■ **TEXT PROVIDED**:

Is The Fed Putting Pension Funds At Risk?

| August 24, 2016 | 0 Comments

The Third Rail

During the ‘Death Throws” of Apartheid in South Africa in the early 90s a common term came about –Third Force or Third Rail.

A seemingly invisible violent faction emerged during political protests to cause havoc and destruction and then mysteriously disappeared.

The big question was who was this Third Force? Who did they answer to? And who was funding them?

In the fullness of time … and there is always a fullness of time … the truth emerged.

The Third Force was a clandestine network of security and ex-security force operatives of the Apartheid Government arming factions of the Zulu nation to subterfuge and disrupt the ANC’s march to power. The animosity between the proud Zulu nation and other indigenous nations of South Africa is well documented and precedes colonial times by hundreds of years.

It seems that a Third Rail can be found in a lot of situations, sometimes violent other times not. Always with the goal of manipulating events from behind the curtains.

Democratic National Committee

Take for example the recent revelations of the Democratic National Committee or DNC:

In a real twist of irony, the nefarious shadow deeds of the DNC – influencing the choice of the Democratic Nominee (the DNC is supposed to remain neutral in this matter) – was revealed by an equal but opposite shadow from the murky world of WikiLeaks! Apparently, per Wikileaks themselves there is more to come on that …

Central Banking

In the financial markets we often feel as if the network of Central Banks acts as an invisible force … not always transparent and not always accountable!

■ **SUPPLIED INFORMATION**:
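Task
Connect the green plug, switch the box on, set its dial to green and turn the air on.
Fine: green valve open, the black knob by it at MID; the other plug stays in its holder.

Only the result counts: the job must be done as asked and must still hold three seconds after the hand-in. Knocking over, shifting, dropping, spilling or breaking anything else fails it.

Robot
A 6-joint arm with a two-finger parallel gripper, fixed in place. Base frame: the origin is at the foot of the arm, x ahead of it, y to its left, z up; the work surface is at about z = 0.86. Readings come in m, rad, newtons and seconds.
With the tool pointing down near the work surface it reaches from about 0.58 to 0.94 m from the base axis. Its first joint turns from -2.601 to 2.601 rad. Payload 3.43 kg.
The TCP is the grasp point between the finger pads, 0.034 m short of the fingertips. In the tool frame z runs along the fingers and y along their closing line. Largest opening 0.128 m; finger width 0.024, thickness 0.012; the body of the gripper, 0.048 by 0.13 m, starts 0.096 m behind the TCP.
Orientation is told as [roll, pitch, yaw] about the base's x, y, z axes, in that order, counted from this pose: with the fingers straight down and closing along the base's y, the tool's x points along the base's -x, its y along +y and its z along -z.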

■ **TASK SET**:
a. Give the stretch of the text provided that starts with "The Third Rail" and ends with "the truth emerged.", unchanged.
b. Give the continuation of the text provided.

■ **EXPECTED ANSWERS**:
a.
The Third Rail

During the ‘Death Throws” of Apartheid in South Africa in the early 90s a common term came about –Third Force or Third Rail.

A seemingly invisible violent faction emerged during political protests to cause havoc and destruction and then mysteriously disappeared.

The big question was who was this Third Force? Who did they answer to? And who was funding them?

In the fullness of time … and there is always a fullness of time … the truth emerged.

b.
We note that a bubble tends to be invisible to those inside it. And in our estimation the seven-year suppression of interest rates has caused one of the biggest bubbles of all by forcing investors to seek income from instruments other than traditional bonds.

In our 2016 market forecast we said this would be the year (finally) for higher rates


That one sure looks like a bust right now.

Rates have moved steadily lower during the first 7 months of 2016 as global growth estimates have fallen and Q2 GDP numbers came in lower than expected.

As the world became familiar with negative interest rates another bullish refrain was the relative yield advantage of US Treasuries over foreign Sovereigns. [GS: Taking currency hedging costs into account we now think that relative advantage is over!]

All the while CPI has been coming in above expectations driven primarily by healthcare and rents. And quite possibly if it wasn’t for BREXIT the Fed may have already raised rates.

Is the Fed itching to raise rates before inflations laps onshore or is it merely lip service?

You will recall the last rate rise in December 2015 caused the markets to have a fit so we are fairly confident in saying the entire financial world is now priced at or near a 0.25% global risk free rate.

Our prediction of higher rates was primarily based on the price channel of the 30-yr below.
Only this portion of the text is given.